--- start of LISTED ENTRIES ---

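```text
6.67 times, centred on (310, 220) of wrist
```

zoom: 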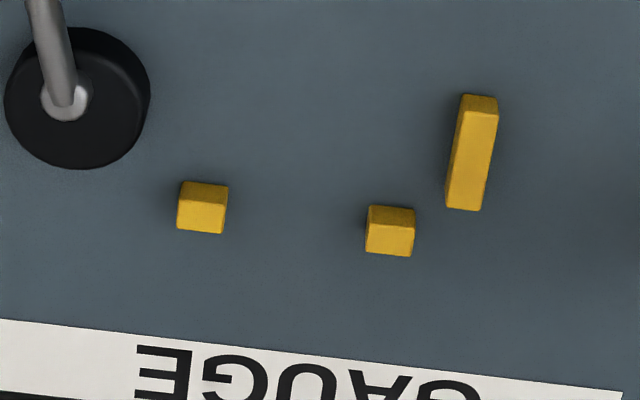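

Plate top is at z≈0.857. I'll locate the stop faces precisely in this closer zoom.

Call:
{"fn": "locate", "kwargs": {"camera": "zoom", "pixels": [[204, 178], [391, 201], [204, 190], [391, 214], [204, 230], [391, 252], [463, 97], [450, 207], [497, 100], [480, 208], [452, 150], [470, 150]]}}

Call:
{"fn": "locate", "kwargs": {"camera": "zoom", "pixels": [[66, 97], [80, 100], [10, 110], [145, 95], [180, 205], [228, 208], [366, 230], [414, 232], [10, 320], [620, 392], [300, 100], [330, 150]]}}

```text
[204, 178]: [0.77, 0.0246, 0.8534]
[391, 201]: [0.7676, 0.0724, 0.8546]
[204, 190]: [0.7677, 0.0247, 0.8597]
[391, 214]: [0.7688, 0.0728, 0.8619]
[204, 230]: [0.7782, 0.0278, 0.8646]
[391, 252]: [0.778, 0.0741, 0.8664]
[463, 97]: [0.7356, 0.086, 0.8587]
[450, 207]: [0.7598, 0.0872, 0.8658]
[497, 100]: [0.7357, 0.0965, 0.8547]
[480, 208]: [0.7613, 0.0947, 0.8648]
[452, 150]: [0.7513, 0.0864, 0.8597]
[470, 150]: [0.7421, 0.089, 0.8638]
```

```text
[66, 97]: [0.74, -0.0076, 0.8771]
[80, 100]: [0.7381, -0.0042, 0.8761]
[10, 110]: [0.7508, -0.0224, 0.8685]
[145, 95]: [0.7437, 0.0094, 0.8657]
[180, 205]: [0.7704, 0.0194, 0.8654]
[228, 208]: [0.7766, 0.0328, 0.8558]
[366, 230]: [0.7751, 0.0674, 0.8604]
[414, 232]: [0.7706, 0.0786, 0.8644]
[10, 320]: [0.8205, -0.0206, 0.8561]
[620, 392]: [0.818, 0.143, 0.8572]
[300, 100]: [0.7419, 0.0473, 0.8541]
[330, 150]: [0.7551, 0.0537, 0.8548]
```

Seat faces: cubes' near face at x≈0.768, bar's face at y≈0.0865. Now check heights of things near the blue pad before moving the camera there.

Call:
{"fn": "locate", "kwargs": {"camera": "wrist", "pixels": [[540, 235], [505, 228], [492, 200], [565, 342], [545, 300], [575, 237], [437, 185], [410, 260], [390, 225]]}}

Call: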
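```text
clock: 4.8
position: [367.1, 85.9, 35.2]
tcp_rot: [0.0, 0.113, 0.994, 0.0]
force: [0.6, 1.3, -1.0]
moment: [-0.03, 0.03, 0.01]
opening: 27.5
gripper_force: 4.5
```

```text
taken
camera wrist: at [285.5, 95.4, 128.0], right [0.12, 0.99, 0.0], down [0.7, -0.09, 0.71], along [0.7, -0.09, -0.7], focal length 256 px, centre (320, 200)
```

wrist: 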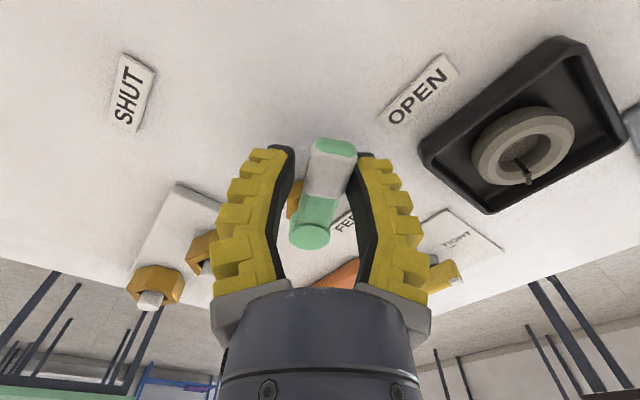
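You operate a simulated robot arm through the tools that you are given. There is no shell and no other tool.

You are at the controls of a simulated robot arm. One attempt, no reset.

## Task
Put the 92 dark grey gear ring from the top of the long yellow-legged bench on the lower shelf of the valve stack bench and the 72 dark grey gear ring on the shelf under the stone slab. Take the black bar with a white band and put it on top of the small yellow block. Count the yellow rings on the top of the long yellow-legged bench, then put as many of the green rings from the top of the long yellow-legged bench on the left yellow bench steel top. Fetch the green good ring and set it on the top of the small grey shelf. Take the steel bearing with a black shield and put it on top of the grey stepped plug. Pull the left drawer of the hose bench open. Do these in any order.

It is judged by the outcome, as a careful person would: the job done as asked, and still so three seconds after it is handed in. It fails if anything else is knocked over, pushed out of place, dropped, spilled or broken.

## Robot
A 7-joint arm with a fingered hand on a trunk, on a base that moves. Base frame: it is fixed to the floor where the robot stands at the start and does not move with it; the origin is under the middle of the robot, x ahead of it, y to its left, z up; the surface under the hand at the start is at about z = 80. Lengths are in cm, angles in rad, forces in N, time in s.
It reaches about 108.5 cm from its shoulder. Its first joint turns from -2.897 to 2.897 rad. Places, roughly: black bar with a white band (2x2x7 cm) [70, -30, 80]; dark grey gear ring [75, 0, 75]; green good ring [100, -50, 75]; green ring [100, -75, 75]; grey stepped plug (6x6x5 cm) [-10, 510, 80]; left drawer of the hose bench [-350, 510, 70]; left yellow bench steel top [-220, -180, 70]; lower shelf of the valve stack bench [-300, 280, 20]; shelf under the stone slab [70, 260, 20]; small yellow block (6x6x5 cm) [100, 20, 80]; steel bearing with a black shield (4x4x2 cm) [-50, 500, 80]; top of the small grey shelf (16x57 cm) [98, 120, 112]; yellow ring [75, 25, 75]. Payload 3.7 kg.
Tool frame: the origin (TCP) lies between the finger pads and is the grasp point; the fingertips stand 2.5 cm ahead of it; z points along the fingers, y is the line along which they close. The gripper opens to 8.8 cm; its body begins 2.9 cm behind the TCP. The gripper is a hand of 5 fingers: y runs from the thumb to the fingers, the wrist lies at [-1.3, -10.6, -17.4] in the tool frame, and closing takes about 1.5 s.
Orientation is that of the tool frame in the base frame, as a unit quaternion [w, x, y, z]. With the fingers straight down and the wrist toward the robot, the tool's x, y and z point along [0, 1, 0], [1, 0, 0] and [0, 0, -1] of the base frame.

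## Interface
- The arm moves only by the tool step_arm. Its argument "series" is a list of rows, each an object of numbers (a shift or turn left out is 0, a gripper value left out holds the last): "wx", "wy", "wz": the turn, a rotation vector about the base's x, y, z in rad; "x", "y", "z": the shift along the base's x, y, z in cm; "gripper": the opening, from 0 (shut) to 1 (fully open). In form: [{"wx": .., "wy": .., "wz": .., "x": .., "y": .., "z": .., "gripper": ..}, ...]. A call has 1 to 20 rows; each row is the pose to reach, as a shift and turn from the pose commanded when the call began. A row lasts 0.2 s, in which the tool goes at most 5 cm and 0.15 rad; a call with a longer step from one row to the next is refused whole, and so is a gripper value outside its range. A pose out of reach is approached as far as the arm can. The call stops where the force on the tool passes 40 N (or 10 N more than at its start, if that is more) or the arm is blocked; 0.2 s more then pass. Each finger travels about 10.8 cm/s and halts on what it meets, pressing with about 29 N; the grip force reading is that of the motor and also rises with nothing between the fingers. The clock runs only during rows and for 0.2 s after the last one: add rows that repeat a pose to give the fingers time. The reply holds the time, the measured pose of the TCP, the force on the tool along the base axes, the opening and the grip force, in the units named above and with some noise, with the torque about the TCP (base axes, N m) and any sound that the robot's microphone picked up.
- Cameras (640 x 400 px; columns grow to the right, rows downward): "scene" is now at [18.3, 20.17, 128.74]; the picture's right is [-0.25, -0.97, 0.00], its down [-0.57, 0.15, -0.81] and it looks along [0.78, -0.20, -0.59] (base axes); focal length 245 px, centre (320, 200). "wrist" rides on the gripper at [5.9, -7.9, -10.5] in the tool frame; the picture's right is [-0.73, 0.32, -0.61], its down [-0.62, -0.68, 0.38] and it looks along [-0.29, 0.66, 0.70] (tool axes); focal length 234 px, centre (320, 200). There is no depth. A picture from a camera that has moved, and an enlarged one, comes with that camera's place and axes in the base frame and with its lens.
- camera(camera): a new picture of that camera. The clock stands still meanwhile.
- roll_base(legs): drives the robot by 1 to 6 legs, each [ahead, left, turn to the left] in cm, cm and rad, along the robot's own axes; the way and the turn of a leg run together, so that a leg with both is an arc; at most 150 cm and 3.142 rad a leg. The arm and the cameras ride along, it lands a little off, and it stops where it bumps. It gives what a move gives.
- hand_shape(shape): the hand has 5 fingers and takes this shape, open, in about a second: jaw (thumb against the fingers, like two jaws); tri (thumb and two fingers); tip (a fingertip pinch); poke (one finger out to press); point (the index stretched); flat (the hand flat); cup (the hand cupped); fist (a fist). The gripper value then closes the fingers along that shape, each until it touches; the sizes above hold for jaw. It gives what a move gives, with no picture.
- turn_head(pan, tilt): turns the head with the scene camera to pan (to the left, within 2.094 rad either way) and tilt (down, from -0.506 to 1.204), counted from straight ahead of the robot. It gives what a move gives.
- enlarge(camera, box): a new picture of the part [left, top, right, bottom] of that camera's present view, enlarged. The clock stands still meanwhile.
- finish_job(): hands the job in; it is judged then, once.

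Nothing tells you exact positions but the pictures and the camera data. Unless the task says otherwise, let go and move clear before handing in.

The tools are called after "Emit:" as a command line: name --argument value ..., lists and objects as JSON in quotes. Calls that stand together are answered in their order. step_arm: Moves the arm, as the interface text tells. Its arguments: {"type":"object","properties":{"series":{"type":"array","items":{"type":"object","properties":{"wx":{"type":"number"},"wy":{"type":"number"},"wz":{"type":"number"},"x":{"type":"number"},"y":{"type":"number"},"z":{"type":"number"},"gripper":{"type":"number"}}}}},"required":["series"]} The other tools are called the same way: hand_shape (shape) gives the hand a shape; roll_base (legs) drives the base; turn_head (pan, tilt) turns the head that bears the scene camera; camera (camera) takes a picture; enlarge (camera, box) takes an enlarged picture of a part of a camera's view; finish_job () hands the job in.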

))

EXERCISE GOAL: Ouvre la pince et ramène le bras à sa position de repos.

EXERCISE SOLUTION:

--- end of LISTED ENTRIES ---

EXERCISE GOAL: Pull every line containing the word "opening" out of the material.

EXERCISE SOLUTION:
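opening: 27.5
- The arm moves only by the tool step_arm. Its argument "series" is a list of rows, each an object of numbers (a shift or turn left out is 0, a gripper value left out holds the last): "wx", "wy", "wz": the turn, a rotation vector about the base's x, y, z in rad; "x", "y", "z": the shift along the base's x, y, z in cm; "gripper": the opening, from 0 (shut) to 1 (fully open). In form: [{"wx": .., "wy": .., "wz": .., "x": .., "y": .., "z": .., "gripper": ..}, ...]. A call has 1 to 20 rows; each row is the pose to reach, as a shift and turn from the pose commanded when the call began. A row lasts 0.2 s, in which the tool goes at most 5 cm and 0.15 rad; a call with a longer step from one row to the next is refused whole, and so is a gripper value outside its range. A pose out of reach is approached as far as the arm can. The call stops where the force on the tool passes 40 N (or 10 N more than at its start, if that is more) or the arm is blocked; 0.2 s more then pass. Each finger travels about 10.8 cm/s and halts on what it meets, pressing with about 29 N; the grip force reading is that of the motor and also rises with nothing between the fingers. The clock runs only during rows and for 0.2 s after the last one: add rows that repeat a pose to give the fingers time. The reply holds the time, the measured pose of the TCP, the force on the tool along the base axes, the opening and the grip force, in the units named above and with some noise, with the torque about the TCP (base axes, N m) and any sound that the robot's microphone picked up.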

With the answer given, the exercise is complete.